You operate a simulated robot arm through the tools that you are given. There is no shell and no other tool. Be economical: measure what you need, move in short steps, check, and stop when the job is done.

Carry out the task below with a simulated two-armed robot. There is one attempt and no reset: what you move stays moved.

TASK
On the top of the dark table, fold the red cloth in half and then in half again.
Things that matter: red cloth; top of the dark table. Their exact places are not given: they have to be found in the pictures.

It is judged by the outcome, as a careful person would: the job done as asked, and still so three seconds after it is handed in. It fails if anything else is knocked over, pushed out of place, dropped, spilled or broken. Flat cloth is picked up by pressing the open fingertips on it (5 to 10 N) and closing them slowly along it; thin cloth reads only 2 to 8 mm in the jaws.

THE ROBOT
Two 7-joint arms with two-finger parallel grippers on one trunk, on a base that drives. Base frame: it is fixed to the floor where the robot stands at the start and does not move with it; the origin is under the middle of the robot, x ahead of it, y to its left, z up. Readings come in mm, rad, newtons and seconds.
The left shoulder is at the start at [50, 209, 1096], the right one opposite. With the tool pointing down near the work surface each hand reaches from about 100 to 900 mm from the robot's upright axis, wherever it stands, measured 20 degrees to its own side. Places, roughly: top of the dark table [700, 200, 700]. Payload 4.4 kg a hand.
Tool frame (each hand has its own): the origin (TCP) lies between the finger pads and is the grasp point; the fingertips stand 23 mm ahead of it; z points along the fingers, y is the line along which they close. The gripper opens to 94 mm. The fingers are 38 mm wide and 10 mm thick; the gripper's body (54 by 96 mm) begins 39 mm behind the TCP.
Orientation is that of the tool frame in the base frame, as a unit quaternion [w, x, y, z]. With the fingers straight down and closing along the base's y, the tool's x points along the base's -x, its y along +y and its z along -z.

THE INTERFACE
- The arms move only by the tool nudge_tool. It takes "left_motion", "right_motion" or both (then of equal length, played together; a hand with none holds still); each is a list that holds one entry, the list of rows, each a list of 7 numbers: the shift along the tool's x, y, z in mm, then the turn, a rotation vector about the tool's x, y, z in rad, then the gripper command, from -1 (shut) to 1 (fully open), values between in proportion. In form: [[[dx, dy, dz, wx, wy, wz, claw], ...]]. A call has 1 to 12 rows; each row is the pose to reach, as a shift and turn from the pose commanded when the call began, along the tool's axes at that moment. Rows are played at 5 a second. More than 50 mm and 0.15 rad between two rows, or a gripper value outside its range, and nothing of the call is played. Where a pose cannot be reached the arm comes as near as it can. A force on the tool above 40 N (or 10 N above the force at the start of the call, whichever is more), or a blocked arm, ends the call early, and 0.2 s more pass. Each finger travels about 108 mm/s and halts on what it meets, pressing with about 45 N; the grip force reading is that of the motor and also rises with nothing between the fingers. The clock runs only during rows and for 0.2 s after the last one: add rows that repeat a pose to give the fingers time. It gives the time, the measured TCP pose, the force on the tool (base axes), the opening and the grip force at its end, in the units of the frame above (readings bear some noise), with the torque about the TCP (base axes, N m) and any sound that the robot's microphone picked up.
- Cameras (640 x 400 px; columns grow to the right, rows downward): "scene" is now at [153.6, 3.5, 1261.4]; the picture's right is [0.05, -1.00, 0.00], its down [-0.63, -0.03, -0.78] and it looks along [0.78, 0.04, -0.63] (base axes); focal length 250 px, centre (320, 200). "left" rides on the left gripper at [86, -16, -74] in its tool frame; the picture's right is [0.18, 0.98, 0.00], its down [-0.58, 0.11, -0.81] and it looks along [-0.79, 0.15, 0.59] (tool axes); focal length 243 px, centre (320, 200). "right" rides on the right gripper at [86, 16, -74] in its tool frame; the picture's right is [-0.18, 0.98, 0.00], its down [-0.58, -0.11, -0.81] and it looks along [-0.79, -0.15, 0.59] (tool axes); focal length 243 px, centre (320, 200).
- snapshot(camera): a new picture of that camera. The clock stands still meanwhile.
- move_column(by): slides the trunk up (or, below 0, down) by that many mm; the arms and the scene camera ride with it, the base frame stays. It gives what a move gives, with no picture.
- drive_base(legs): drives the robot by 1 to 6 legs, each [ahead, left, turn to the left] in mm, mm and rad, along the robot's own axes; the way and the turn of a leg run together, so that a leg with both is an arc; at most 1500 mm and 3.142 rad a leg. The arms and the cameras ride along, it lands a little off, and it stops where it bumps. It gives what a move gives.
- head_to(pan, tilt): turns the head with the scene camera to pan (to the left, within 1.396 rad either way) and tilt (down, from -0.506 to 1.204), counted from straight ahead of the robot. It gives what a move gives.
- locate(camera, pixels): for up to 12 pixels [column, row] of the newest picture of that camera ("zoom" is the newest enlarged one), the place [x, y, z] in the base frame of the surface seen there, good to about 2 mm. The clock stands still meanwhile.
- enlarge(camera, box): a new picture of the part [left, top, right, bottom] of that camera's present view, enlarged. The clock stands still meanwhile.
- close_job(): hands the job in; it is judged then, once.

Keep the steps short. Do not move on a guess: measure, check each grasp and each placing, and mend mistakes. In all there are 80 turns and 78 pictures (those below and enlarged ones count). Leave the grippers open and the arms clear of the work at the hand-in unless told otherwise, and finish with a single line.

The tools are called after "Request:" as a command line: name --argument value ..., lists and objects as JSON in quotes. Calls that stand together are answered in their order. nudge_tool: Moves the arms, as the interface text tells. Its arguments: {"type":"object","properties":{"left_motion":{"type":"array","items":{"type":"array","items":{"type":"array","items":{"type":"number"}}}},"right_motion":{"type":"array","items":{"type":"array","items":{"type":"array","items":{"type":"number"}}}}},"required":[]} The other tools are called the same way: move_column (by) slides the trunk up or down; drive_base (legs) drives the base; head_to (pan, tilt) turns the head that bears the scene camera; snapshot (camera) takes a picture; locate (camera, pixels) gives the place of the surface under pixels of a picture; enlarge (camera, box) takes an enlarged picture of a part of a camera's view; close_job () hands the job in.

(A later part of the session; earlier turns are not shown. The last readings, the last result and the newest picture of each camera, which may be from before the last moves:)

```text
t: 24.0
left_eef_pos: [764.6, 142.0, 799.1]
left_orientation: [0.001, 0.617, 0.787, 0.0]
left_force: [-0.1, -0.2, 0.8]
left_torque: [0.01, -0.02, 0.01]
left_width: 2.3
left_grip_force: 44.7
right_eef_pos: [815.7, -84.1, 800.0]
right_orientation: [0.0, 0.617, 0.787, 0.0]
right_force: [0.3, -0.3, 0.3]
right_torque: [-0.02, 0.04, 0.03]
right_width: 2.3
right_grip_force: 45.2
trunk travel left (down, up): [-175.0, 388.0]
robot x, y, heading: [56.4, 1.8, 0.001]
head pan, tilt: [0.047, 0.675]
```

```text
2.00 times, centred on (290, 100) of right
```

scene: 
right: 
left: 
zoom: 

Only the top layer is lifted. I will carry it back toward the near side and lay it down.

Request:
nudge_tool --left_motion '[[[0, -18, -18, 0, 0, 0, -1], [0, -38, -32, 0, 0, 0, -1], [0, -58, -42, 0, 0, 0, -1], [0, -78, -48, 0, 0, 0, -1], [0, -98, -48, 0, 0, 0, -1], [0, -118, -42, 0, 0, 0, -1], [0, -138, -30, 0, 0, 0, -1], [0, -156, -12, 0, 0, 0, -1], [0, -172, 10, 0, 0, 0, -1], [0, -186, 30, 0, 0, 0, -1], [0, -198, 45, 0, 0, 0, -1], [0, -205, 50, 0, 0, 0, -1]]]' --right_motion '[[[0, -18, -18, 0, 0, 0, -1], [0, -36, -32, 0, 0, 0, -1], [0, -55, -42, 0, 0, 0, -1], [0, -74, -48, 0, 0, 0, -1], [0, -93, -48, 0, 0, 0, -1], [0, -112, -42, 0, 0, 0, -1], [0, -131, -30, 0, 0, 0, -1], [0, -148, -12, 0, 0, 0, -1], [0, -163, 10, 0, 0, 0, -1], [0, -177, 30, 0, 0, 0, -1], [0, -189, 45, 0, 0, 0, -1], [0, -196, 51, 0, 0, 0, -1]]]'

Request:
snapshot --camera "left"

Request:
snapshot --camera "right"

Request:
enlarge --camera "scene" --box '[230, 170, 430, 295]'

**********

### WRITTEN PROBLEM
The lines to return run from the one containing "- enlarge(camera, box): a" down to the one containing "Keep the steps"; give them exactly, both included, and no others.

### THE COMPLETED TASK
- enlarge(camera, box): a new picture of the part [left, top, right, bottom] of that camera's present view, enlarged. The clock stands still meanwhile.
- close_job(): hands the job in; it is judged then, once.

Keep the steps short. Do not move on a guess: measure, check each grasp and each placing, and mend mistakes. In all there are 80 turns and 78 pictures (those below and enlarged ones count). Leave the grippers open and the arms clear of the work at the hand-in unless told otherwise, and finish with a single line.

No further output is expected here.